Atmosfera była jaka była. Nikt nie raczył wyjść na parkiet i tańczyć do zaków przynajmniej z pierwszej dziesiątki. Sboy, widzisz, sami sobie jesteśmy winni, czyż nie ?
Nie było dem na wysokim poziomie. Muzyczne compo trwało zbyt długo, w ogóle compoty odbyły się za późno (22:30 - mnie np. chciało się już spać, dużo osób było nieźle \'wstawionych\'). Tyle o braku atmosfery.
-
Było naprawdę okej. Faktycznie, kompa poszły trochę za póżno, i w połowie graficznego miałem ogromną ochotę przywitać się z podłogą akademika:) Co do kowerów, to numerem jeden - jak dla mnie - był Duce.
Bzyku>> a jednak wygrałeś:))))
-
Teraz Bzyku już wiesz co to znaczy, jak wygrasz compo, a naokoło słyszysz że było ono ogólnie do kitu.

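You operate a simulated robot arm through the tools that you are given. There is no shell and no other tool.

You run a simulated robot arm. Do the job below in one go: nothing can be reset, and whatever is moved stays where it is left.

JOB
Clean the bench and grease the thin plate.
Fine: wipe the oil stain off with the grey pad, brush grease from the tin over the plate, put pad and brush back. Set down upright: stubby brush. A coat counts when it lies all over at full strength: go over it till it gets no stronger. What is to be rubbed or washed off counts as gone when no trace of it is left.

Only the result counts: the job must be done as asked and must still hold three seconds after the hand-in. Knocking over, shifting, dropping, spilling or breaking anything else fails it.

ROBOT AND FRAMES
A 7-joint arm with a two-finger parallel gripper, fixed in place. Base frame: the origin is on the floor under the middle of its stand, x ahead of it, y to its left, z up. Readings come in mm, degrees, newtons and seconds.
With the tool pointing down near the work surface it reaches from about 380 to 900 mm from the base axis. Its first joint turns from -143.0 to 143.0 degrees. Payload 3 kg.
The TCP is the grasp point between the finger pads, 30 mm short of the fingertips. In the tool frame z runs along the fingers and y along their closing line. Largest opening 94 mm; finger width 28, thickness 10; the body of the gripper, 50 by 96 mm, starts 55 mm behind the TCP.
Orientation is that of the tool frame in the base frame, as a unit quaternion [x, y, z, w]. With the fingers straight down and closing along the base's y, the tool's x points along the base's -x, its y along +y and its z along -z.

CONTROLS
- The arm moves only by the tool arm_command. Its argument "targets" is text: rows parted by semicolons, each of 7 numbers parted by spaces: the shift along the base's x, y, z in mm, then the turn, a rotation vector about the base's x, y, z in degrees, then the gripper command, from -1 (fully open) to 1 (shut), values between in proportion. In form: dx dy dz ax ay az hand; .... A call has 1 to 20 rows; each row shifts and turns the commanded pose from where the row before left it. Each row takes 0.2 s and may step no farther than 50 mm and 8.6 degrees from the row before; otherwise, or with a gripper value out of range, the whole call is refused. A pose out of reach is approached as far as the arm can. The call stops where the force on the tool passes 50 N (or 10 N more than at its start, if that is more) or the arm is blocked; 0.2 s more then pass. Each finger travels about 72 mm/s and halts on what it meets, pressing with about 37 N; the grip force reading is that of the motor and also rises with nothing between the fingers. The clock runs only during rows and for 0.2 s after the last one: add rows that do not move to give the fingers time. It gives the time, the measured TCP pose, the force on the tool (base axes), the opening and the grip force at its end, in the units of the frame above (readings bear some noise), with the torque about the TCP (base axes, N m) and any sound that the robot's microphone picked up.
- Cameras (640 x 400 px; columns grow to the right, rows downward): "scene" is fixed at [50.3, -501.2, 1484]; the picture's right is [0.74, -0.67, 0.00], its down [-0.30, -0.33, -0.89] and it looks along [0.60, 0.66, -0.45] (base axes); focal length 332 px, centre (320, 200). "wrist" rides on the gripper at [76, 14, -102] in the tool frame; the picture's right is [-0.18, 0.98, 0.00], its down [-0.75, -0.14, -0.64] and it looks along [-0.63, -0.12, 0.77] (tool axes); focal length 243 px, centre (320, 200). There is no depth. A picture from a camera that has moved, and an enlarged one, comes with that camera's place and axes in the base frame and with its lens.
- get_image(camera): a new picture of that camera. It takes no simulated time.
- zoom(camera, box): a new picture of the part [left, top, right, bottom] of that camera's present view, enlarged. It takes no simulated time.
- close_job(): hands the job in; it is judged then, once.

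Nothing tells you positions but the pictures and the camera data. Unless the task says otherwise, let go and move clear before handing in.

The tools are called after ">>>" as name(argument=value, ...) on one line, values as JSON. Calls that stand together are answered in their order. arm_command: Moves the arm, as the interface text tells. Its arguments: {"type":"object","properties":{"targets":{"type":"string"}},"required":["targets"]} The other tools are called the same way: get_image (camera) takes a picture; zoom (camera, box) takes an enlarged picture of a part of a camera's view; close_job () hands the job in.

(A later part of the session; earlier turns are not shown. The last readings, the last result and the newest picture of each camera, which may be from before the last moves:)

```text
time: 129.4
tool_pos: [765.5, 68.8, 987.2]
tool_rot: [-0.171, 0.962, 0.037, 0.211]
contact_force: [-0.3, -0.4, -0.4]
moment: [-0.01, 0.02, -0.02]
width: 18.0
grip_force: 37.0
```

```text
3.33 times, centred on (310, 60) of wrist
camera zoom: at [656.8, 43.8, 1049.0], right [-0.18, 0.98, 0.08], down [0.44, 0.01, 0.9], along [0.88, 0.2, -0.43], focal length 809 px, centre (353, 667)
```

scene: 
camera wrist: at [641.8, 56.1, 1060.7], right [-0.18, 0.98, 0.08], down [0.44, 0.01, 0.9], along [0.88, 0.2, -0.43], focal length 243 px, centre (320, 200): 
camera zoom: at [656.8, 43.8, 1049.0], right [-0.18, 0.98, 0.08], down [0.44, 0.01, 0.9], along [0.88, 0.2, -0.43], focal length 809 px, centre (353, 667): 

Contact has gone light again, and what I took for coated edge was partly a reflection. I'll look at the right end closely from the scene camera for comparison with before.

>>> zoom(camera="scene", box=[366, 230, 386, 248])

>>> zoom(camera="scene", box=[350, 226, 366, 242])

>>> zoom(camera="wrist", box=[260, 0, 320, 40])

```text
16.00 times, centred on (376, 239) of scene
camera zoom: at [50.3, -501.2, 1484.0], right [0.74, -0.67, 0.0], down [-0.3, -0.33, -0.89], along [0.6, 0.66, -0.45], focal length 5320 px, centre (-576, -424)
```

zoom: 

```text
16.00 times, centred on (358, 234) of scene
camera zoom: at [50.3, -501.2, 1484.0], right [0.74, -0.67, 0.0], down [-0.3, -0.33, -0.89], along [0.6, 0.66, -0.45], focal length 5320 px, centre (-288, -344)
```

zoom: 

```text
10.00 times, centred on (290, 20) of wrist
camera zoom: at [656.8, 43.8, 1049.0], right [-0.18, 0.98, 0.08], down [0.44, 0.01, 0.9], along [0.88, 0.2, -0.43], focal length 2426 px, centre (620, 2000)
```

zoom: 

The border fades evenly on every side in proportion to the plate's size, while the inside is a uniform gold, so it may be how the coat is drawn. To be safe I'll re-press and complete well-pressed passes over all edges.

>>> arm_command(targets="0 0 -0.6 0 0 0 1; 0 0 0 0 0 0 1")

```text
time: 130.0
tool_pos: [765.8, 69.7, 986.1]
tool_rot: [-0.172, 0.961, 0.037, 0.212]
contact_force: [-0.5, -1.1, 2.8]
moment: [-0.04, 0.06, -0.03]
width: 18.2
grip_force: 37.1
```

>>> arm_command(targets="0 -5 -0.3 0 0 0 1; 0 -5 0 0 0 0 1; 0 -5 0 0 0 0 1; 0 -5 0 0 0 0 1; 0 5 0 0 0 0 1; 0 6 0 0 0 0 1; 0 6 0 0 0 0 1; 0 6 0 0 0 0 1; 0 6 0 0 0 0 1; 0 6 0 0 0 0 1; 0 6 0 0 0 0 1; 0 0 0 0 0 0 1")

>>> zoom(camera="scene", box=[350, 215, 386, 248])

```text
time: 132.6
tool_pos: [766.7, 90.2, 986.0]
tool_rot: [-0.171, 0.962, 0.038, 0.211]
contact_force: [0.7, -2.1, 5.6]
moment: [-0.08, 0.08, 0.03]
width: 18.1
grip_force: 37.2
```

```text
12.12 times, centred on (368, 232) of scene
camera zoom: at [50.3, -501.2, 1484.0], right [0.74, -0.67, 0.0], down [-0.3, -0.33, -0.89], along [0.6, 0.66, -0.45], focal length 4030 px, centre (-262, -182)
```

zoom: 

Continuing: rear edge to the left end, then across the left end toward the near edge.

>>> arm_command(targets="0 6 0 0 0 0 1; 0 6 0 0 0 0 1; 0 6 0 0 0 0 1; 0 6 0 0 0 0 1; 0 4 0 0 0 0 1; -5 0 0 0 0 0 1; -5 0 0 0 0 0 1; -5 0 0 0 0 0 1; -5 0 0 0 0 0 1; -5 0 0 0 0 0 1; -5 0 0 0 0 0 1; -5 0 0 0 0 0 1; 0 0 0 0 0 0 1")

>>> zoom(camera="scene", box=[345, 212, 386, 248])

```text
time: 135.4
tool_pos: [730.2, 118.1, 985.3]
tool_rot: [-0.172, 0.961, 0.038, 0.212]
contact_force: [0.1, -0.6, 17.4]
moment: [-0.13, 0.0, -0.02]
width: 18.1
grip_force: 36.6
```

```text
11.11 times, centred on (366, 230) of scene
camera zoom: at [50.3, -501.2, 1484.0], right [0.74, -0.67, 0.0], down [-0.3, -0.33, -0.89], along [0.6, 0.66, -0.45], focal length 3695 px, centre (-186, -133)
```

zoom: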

Prawdy nie zmienisz. Widziałem wypełnione do połowy i podeptane votki, zdegustowane miny zamiast zachwyconych, widziałem ile osób (mniej niż połowa) doczekała końcówki konkursów. Sam mówiłeś wtedy, tuż przed powrotem do hotelu, że pierdolisz takie coś. Nie zmieniaj teraz zdania.
Co do tego, że sami sobie jesteśmy winni - Ty nie. Choćby dlatego, że sprzątałeś po olewających wszystko pod wpływem gorzały kolegach z Medium, za co szacunek. Ja tak. To ja jestem odpowiedzialny za niewypał na samym początku, który zwarzył ludziom humory od razu.
-
bedrich >> więcej o moim odczuciu będzie w raporcie.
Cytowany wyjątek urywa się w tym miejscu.